Set exercise:
Copy every line that mentions the word "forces".

Data excerpts:
▬▬▬▬▬▬▬▬▬▬
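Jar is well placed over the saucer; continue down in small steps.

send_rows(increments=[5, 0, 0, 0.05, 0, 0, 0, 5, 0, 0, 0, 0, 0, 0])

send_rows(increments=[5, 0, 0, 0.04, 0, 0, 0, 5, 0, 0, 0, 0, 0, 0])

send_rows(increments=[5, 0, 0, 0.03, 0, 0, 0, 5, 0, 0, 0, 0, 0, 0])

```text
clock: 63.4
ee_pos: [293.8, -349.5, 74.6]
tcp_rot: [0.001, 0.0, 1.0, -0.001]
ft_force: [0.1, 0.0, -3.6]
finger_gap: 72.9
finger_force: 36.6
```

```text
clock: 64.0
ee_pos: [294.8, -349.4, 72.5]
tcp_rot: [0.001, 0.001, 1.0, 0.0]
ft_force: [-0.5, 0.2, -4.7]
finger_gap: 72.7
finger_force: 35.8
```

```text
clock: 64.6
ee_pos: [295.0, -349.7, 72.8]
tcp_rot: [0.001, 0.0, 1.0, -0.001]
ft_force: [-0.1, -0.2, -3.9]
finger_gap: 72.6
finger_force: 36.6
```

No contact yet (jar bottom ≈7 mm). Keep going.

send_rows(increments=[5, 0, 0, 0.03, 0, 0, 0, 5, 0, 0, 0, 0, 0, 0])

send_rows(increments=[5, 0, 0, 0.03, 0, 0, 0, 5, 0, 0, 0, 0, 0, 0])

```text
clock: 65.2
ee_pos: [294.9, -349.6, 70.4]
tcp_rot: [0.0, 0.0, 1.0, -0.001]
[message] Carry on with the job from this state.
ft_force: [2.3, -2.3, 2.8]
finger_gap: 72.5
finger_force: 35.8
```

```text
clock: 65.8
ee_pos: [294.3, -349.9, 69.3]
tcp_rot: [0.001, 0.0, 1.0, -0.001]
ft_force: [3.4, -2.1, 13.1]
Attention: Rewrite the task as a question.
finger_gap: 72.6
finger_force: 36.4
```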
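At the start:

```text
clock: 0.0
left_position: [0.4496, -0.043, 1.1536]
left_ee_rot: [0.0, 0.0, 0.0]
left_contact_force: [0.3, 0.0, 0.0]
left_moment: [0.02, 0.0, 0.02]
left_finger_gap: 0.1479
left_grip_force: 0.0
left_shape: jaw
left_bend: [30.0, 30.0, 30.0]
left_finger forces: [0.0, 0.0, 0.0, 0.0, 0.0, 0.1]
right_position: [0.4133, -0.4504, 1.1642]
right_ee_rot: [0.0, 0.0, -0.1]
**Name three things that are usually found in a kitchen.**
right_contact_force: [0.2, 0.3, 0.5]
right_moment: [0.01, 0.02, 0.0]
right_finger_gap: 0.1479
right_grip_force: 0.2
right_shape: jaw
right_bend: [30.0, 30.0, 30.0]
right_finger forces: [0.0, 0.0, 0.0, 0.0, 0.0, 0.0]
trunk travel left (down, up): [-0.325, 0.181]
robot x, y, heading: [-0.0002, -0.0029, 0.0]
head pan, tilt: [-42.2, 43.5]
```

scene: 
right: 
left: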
▬▬▬▬▬▬▬▬▬▬
Written answer:
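left_finger forces: [0.0, 0.0, 0.0, 0.0, 0.0, 0.1]
right_finger forces: [0.0, 0.0, 0.0, 0.0, 0.0, 0.0]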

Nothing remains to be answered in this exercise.